Blame it on Chumbalaya, but I think he's got a point here. Twin-linked devouerers won't KILL vehicles, but it WILL allow a Carnifex to throw out some suppressing fire. I admit I haven't tested this theory out, but I can see some potential.
You're taking the Carnie for suppressive fire. A dozen S6 shots at BS3 twin-linked should quite down/stop most lighter vehicles, and if you can nail it with S9+2d6 melee attacks after that, you've probably solved a tank problem.
You ARE losing your re-rolls in melee and paying 190 points + pod for the thing, but it's one of the few versatile(ish) choices we can drop in. In a pinch, it's got a reasonable(ish) chance at passing Instinctive Behavior, and the enemy is pretty much sacrificing anything used as bait against it, or they're killing it.
Pretty simple: survive a first turn of fire, then assault things with a heap of S6 MC attacks with re-rolls to hit.
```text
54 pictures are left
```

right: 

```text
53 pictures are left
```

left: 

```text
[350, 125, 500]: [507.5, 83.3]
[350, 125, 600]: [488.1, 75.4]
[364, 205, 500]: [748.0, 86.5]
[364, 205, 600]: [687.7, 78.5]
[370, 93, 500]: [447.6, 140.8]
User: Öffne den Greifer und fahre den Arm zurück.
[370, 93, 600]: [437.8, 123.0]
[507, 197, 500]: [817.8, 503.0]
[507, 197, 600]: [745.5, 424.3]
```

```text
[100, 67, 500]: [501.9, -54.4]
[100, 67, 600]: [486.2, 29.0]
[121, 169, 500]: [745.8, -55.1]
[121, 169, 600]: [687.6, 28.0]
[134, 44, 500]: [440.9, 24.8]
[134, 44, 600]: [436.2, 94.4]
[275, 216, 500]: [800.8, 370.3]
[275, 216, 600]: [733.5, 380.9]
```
I'd think about finding points for Adrenal Glands, if only because S6+2d6 has given me issues against heavier armor often enough. It's also an edge if you attack other monstrous creatures (wounding on 3+ against T6? Yes please?).
Loading Out the Spores
Base 40 points, and you get some S6 attacks out to six inches. It'll do something if you actually land close enough to hit the enemy, but that's cutting it close. You have two real weapon options, the way I see it: Cluster Spines give you a large blast for your crap BS, and a Heavy Venom Cannon can potentially suppress vehicles. However, the guns ARE an investment in points, and I'd probably look to those last.
I've got whiskey and Mass Effect calling my name now (and some frustration because Blogger decided to try to EAT the post...). I am curious to hear from others who've tried reserves-heavy 'nid lists, and faced them. I think it can work, I think the tools are there, I just think it's gonna have to run it differently than other ones.
Thoughts, feedback, and insults are welcome.